Group revives plunder complaint vs Alvarez over Piatco case

Lian Buan

This is AI generated summarization, which may have errors. For context, always refer to the full article.

Group revives plunder complaint vs Alvarez over Piatco case
(UPDATED) The Speaker's wife was an incorporator of Wintrack Builders, which got the NAIA-3 contract while he was also an official of the Manila International Airport Authority (MIAA) and chaired the bids committee

MANILA, Philippines (UPDATED) – The group Pinoy Aksyon for Governance Environment (Page) on Monday, December 11, submitted a letter-complaint to the Office of the Ombudsman, urging the reinvestigation of an old plunder complaint against House Speaker Pantaleon Alvarez.

Bencyrus Ellorin, convenor of Page, said they filed the complaint out of frustration that the people in power are those who faced corruption cases before.

Page has pledged support for Supreme Court Chief Justice Maria Lourdes Sereno, who has complicated ties to Alvarez by virtue of Philippine International Air Terminals Company Incorporated (Piatco).

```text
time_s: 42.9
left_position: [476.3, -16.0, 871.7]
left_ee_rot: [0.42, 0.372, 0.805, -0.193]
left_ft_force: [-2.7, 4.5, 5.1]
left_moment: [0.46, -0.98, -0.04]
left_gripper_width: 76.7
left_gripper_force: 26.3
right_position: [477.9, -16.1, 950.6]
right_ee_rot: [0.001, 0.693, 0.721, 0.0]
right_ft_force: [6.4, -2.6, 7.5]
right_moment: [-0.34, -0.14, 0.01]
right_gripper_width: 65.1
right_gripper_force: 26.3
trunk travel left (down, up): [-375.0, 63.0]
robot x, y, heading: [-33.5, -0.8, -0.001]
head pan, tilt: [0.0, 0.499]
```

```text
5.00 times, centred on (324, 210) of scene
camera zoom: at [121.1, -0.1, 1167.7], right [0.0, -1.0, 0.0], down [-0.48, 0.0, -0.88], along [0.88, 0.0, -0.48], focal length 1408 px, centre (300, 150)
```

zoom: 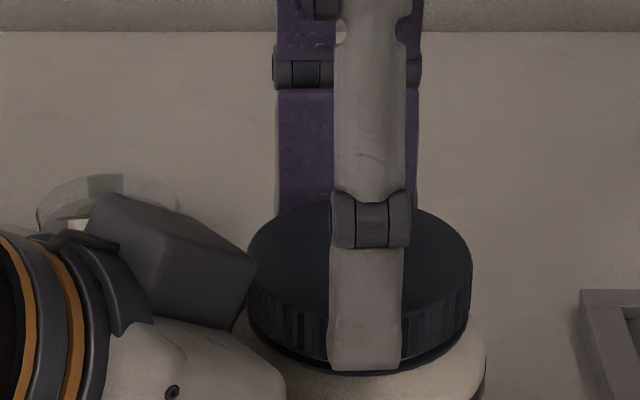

Alvarez faced a plunder complaint in 2001 over Piatco. Piatco lost an arbitration case to the government, whose lawyers included Sereno. Sereno’s earnings from that case is being scrutinized in the ongoing impeachment proceedings against her at the House of Representatives.

“The people deserve a full and impartial investigation into Representative Alvarez’s involvement in the Wintrack deal, and a reckoning for all that he has gained at our expense,” Page said in its letter complaint.

“That has long been dismissed,” Alvarez said in a text message to reporters. 

It was indeed dismissed by the Ombudsman, but it was elevated to the Supreme Court, and the latter remanded it to Ombudsman for a new investigation.

The Wintrack deal

In 1997, the government, through the Department of Transportation and Communication (DOTC), began the process of bidding out the project to build the Ninoy Aquino International Airport III or NAIA III.

Alvarez was then the senior assistant general manager and chief operating officer of the Manila International Airport Authority (MIAA), as well as the chairperson of the pre-qualification, bids and awards committee (PBAC).

The contract was awarded to a series of companies, which later formed as Piatco. Because the site of the would-be airport had subterranean structures, it had to undergo demolition works.

Piatco and the government agreed that Piatco would undertake the demolitions, but that the government would reimburse the cost.

“Despite this, the clearing of subterranean structures on the project site was eventually sub-contracted by Takenaka Corporation, a Japanese construction firm contracted by Piatco to construct NAIA III, to a domestic company called Wintrack Builders, Inc. (Wintrack), without public bidding,” said Page’s letter-complaint.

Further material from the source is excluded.